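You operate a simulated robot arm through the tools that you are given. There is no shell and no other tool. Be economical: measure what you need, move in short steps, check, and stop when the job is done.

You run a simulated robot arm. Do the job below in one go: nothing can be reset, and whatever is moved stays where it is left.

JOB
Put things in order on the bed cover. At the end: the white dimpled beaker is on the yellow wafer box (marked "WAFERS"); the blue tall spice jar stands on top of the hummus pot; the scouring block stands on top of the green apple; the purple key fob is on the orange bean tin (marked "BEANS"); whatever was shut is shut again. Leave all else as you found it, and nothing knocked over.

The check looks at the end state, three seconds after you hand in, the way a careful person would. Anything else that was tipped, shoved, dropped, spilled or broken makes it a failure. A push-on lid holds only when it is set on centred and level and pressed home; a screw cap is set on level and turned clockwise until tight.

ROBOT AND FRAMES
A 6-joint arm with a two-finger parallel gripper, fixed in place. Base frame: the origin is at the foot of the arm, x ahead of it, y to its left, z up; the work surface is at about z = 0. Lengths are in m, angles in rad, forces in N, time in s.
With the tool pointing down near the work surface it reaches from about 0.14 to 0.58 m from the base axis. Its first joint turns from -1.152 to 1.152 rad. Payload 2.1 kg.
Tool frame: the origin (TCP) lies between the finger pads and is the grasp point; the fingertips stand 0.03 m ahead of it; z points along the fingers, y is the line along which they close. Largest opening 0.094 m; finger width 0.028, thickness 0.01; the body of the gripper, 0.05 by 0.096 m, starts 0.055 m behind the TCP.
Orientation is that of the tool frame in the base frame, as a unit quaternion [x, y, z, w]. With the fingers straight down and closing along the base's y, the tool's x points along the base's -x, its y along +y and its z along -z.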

Instructions to follow. Without leaving anything out, quote all the data. Put a running number in front of each line and drop blank lines.

Answer in full.
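1. You operate a simulated robot arm through the tools that you are given. There is no shell and no other tool. Be economical: measure what you need, move in short steps, check, and stop when the job is done.
2. You run a simulated robot arm. Do the job below in one go: nothing can be reset, and whatever is moved stays where it is left.
3. JOB
4. Put things in order on the bed cover. At the end: the white dimpled beaker is on the yellow wafer box (marked "WAFERS"); the blue tall spice jar stands on top of the hummus pot; the scouring block stands on top of the green apple; the purple key fob is on the orange bean tin (marked "BEANS"); whatever was shut is shut again. Leave all else as you found it, and nothing knocked over.
5. The check looks at the end state, three seconds after you hand in, the way a careful person would. Anything else that was tipped, shoved, dropped, spilled or broken makes it a failure. A push-on lid holds only when it is set on centred and level and pressed home; a screw cap is set on level and turned clockwise until tight.
6. ROBOT AND FRAMES
7. A 6-joint arm with a two-finger parallel gripper, fixed in place. Base frame: the origin is at the foot of the arm, x ahead of it, y to its left, z up; the work surface is at about z = 0. Lengths are in m, angles in rad, forces in N, time in s.
8. With the tool pointing down near the work surface it reaches from about 0.14 to 0.58 m from the base axis. Its first joint turns from -1.152 to 1.152 rad. Payload 2.1 kg.
9. Tool frame: the origin (TCP) lies between the finger pads and is the grasp point; the fingertips stand 0.03 m ahead of it; z points along the fingers, y is the line along which they close. Largest opening 0.094 m; finger width 0.028, thickness 0.01; the body of the gripper, 0.05 by 0.096 m, starts 0.055 m behind the TCP.
10. Orientation is that of the tool frame in the base frame, as a unit quaternion [x, y, z, w]. With the fingers straight down and closing along the base's y, the tool's x points along the base's -x, its y along +y and its z along -z.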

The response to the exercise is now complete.